=== Supplied information ===

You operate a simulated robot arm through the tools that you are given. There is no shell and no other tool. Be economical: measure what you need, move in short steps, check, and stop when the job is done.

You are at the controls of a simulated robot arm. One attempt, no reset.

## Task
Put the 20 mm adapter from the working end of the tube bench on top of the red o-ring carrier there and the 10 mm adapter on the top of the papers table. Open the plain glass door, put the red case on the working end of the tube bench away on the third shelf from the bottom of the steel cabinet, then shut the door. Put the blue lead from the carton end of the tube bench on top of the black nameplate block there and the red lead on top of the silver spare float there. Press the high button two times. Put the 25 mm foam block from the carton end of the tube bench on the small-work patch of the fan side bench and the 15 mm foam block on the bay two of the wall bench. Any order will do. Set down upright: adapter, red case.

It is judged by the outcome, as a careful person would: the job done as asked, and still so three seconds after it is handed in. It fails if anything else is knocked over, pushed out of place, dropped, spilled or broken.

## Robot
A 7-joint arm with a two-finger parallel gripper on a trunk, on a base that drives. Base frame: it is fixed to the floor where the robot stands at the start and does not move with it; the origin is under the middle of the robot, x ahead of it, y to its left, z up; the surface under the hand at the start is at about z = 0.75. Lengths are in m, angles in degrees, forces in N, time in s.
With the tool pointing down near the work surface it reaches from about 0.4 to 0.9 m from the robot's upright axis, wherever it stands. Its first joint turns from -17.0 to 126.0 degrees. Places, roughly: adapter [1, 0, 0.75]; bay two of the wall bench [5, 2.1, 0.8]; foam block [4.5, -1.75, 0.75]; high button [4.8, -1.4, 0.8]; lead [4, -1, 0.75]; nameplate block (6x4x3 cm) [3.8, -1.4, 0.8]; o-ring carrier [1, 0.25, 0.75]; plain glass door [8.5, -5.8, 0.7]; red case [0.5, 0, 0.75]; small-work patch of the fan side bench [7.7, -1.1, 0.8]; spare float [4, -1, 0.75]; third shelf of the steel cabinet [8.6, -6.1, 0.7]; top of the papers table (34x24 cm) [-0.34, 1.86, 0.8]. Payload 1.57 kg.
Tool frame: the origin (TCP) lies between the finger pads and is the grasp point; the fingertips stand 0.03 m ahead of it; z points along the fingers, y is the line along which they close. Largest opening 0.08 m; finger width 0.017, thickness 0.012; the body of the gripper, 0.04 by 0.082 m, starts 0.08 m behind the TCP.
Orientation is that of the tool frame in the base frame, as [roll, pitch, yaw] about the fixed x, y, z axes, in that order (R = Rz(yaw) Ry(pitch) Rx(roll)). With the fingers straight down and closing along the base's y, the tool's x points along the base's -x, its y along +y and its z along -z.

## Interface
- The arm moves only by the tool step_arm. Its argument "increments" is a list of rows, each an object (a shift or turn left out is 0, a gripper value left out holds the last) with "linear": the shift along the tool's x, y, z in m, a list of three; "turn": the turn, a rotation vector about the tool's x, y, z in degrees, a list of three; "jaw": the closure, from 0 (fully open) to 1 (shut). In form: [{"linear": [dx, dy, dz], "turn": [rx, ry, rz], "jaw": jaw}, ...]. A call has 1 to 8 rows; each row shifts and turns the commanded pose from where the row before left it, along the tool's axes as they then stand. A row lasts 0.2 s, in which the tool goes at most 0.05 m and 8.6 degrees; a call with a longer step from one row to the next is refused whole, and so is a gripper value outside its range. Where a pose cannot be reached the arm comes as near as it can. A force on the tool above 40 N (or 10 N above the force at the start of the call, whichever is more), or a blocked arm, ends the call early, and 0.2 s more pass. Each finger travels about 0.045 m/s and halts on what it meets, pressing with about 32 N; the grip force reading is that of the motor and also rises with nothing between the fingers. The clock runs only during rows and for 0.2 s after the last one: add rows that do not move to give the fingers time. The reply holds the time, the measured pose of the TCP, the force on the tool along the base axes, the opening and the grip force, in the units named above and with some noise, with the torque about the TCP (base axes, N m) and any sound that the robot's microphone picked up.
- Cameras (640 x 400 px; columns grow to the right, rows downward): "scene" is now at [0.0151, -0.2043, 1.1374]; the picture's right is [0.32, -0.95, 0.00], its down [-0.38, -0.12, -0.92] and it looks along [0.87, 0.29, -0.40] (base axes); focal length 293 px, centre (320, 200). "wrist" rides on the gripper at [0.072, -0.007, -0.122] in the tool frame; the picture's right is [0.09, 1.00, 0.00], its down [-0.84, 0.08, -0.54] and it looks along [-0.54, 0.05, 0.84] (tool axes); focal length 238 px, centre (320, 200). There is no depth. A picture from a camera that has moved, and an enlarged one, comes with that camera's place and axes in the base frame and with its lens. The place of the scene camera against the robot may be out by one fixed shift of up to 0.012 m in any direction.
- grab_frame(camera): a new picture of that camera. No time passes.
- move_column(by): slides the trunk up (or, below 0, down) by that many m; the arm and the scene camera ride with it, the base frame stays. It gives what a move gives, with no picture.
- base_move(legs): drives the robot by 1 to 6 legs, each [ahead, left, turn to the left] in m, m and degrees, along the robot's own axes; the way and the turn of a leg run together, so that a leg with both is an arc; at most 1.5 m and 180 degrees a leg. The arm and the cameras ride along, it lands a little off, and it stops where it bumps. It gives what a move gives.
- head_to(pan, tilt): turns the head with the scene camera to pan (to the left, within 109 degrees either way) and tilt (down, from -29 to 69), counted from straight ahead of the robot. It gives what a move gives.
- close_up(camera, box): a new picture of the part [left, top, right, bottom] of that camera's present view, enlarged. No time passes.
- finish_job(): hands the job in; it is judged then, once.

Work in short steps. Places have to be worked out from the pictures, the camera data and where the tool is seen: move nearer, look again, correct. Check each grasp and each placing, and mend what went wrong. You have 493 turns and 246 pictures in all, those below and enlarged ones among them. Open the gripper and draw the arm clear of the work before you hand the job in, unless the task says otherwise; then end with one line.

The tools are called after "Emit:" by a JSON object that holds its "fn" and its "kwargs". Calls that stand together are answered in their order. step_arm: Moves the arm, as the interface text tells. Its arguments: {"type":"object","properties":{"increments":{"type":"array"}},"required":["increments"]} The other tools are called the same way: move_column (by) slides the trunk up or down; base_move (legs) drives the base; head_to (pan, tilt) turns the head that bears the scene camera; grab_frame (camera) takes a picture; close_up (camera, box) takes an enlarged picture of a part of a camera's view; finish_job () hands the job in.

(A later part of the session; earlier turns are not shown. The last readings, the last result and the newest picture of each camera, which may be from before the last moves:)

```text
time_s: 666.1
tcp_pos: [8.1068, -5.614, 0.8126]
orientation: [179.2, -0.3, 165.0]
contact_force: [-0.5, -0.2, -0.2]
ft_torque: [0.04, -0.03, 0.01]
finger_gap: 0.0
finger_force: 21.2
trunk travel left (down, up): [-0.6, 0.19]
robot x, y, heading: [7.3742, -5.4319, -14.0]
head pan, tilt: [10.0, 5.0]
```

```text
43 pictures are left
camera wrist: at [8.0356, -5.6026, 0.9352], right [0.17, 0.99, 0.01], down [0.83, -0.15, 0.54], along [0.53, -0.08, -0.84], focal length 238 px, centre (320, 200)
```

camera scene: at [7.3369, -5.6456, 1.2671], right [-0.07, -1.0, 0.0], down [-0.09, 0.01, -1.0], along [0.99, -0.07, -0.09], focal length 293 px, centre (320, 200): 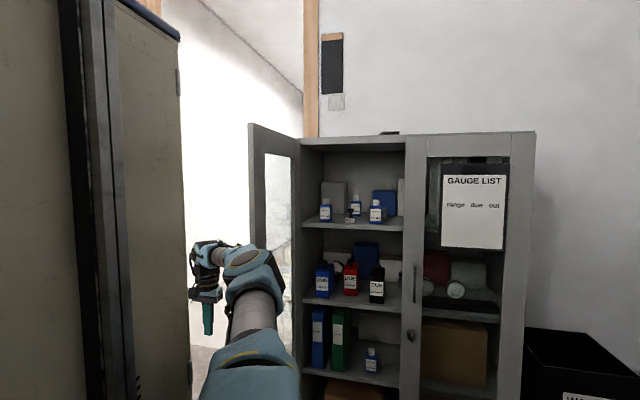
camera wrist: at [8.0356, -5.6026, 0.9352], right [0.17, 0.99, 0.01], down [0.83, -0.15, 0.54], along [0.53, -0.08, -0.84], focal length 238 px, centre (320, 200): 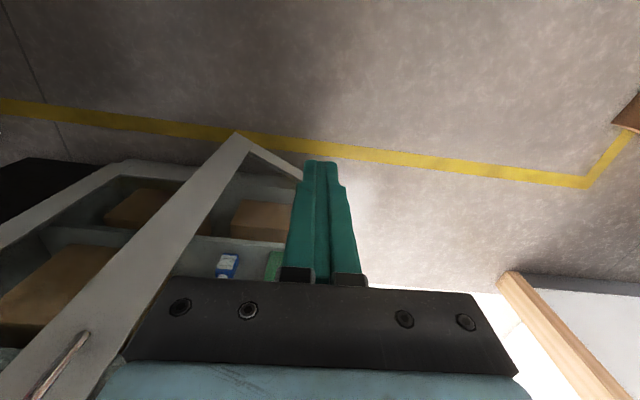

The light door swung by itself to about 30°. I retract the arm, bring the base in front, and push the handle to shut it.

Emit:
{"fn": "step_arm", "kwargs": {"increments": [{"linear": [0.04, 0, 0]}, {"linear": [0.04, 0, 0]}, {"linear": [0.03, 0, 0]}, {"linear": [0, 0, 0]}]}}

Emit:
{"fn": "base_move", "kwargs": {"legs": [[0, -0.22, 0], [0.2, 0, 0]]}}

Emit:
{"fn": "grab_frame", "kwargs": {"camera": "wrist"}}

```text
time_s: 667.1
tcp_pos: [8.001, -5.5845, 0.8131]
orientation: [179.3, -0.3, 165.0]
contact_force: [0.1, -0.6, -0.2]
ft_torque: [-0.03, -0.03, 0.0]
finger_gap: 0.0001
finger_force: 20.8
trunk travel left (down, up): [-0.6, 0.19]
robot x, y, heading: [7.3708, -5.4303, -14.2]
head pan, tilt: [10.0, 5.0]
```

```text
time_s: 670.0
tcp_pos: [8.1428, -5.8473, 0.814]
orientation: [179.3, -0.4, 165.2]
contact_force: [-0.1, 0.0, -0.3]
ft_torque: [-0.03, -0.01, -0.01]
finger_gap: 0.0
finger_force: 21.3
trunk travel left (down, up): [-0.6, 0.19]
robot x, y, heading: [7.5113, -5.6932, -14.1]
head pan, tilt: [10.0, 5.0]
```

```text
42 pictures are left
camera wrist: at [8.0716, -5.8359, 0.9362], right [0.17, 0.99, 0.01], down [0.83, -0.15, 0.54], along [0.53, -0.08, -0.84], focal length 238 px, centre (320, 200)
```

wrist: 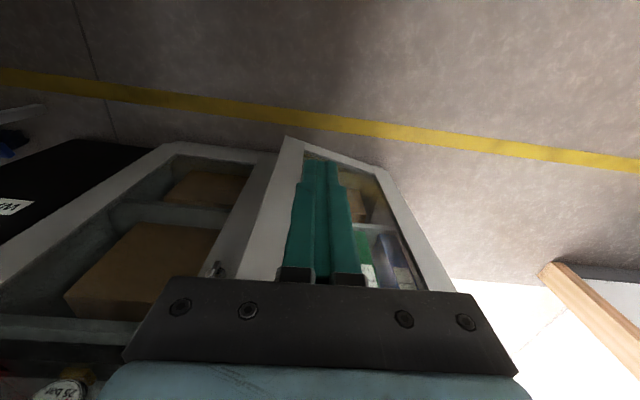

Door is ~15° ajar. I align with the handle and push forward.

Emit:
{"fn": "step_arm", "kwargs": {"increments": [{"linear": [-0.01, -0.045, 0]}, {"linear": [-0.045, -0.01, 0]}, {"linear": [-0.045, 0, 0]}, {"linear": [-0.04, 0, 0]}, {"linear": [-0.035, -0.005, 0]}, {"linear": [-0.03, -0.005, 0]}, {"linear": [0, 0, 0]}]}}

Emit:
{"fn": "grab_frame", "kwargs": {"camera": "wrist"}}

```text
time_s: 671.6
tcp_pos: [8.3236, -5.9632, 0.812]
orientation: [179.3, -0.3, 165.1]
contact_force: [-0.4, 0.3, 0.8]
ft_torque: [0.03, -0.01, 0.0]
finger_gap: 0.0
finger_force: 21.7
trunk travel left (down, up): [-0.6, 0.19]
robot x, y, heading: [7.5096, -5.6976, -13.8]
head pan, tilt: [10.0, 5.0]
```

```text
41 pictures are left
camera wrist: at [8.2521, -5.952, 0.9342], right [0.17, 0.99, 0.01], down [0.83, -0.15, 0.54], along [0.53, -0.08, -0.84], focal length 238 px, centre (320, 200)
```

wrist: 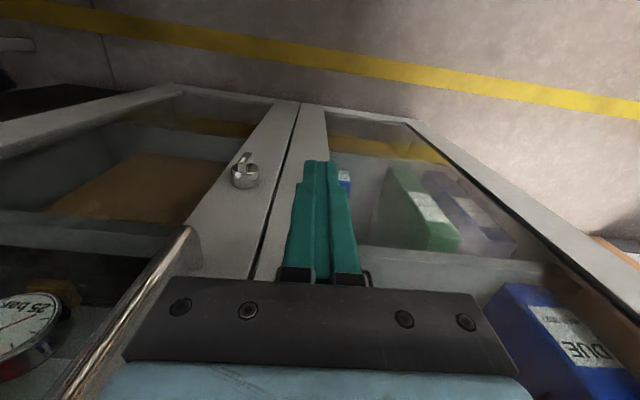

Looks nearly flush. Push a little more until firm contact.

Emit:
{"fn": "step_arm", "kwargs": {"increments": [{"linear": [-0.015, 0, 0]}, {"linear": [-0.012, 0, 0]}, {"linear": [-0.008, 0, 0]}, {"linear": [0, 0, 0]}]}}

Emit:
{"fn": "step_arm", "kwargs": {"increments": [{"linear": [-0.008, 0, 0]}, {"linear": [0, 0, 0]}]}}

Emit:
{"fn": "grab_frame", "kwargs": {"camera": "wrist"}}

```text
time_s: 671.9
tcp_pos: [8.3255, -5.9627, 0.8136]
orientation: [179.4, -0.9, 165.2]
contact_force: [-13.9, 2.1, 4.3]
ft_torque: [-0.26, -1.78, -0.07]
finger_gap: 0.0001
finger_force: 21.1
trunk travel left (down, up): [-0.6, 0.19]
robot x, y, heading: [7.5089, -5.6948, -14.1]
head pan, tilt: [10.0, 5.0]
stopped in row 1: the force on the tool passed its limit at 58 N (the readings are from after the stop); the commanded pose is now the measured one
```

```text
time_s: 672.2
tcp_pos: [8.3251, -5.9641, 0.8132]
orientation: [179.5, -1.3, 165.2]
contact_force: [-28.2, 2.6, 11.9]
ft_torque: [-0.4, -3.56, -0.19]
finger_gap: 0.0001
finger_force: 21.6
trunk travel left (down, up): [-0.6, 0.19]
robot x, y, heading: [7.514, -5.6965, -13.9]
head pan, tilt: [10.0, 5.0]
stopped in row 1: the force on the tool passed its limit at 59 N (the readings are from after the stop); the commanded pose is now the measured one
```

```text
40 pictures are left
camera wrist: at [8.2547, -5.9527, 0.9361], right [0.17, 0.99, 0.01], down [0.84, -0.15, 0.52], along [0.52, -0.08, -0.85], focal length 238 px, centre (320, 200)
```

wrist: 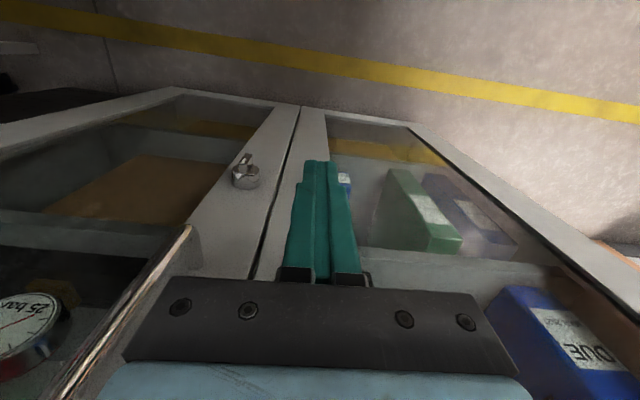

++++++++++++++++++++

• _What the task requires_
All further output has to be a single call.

===

Quote exactly the opening line of the material above and every line after it, up to and including the line that contains "A 7-joint arm".

• _The result_
You operate a simulated robot arm through the tools that you are given. There is no shell and no other tool. Be economical: measure what you need, move in short steps, check, and stop when the job is done.

You are at the controls of a simulated robot arm. One attempt, no reset.

## Task
Put the 20 mm adapter from the working end of the tube bench on top of the red o-ring carrier there and the 10 mm adapter on the top of the papers table. Open the plain glass door, put the red case on the working end of the tube bench away on the third shelf from the bottom of the steel cabinet, then shut the door. Put the blue lead from the carton end of the tube bench on top of the black nameplate block there and the red lead on top of the silver spare float there. Press the high button two times. Put the 25 mm foam block from the carton end of the tube bench on the small-work patch of the fan side bench and the 15 mm foam block on the bay two of the wall bench. Any order will do. Set down upright: adapter, red case.

It is judged by the outcome, as a careful person would: the job done as asked, and still so three seconds after it is handed in. It fails if anything else is knocked over, pushed out of place, dropped, spilled or broken.

## Robot
A 7-joint arm with a two-finger parallel gripper on a trunk, on a base that drives. Base frame: it is fixed to the floor where the robot stands at the start and does not move with it; the origin is under the middle of the robot, x ahead of it, y to its left, z up; the surface under the hand at the start is at about z = 0.75. Lengths are in m, angles in degrees, forces in N, time in s.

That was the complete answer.